Blood clots that develop in the large veins of the calf can kill if they break off and travel up to the heart. That’s what is called a pulmonary embolism, the killer of some 100,000 Americans every year. Now there’s evidence that statin drugs for lowering cholesterol, and thereby preventing clogging of the arteries in the heart (thus lowering heart attack risk), may also lower the risk of clots developing in the veins, and dramatically so.
But don’t demand a statin drug prescription from your internist just yet. You have to understand your own statistical risk first.
According to a major study of 18,000 patients, as reported in the New York Times, the patients who took the potent statin drug Crestor (rosuvastatin) had a 43 percent lower risk of blood clots in the leg veins than patients who took a placebo pill in the same study.

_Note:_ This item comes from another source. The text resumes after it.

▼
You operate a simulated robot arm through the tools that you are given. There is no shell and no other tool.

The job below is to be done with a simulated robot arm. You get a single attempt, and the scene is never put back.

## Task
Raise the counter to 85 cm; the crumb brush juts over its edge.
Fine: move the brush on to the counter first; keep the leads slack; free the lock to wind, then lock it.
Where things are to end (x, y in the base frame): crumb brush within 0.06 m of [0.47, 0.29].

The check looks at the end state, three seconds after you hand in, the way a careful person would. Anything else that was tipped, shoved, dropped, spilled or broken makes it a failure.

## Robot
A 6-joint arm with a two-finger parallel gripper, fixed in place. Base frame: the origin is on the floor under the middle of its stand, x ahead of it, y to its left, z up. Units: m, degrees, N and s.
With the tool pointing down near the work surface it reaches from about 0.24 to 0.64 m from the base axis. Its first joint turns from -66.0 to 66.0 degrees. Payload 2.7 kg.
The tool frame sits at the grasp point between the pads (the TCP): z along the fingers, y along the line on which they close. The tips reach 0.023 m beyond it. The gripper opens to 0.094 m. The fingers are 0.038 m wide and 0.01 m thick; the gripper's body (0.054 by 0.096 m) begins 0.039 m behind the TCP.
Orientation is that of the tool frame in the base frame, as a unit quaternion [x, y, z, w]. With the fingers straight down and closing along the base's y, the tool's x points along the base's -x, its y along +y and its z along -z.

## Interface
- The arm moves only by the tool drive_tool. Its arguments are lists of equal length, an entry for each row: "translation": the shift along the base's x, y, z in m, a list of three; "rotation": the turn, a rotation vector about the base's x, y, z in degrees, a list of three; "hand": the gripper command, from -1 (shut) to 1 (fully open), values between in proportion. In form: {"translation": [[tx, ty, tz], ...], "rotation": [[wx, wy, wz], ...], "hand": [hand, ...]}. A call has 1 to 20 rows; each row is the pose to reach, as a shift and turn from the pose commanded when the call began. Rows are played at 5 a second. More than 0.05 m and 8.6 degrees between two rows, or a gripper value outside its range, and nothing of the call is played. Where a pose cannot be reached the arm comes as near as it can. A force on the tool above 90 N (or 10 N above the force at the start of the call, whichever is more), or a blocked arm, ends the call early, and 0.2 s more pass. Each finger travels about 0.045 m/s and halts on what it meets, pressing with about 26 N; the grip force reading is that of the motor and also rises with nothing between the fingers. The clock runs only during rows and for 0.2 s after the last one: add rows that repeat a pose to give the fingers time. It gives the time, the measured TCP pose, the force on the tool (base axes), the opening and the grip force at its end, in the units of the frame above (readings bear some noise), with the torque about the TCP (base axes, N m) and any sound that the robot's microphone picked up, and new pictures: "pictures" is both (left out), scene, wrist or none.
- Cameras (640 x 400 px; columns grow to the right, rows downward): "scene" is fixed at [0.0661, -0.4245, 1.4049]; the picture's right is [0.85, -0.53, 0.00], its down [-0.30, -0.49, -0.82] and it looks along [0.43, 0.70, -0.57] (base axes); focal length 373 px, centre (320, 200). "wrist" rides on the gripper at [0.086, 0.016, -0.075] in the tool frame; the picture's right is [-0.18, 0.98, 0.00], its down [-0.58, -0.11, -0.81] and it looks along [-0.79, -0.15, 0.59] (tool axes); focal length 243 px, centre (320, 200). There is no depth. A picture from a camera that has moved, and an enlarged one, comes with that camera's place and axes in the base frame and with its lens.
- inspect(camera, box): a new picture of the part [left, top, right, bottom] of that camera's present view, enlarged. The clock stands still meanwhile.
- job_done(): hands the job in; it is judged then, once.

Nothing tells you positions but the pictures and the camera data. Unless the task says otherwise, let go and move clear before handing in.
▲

That’s an impressive number. But more revealing, perhaps, is the actual number of patients that percentage represents. In the 18,000 patients, only 94 developed blood clots — 34 in the group taking Crestor and 60 in those taking the dummy pill, thus the 43 percent difference. But the overall risk is so small that no responsible doctor would recommend people take a statin drug long-term to prevent blood clots in the legs, UNLESS you have some specific high risk for such blood clots — such as a history of having them in the past.
This blog has made a similar point with other “breakthrough” reports on drugs — actually on the same study with the same drug, when it reported in late 2008 that Crestor might reduce heart attack risk even in patients without high cholesterol. You have to count the actual numbers of patients affected and understand where you fit, before you can make an intelligent commitment to long-term use of a drug. This issue is discussed in more depth in my book, The Life You Save: Nine Steps to Finding the Best Medical Care — and Avoiding the Worst.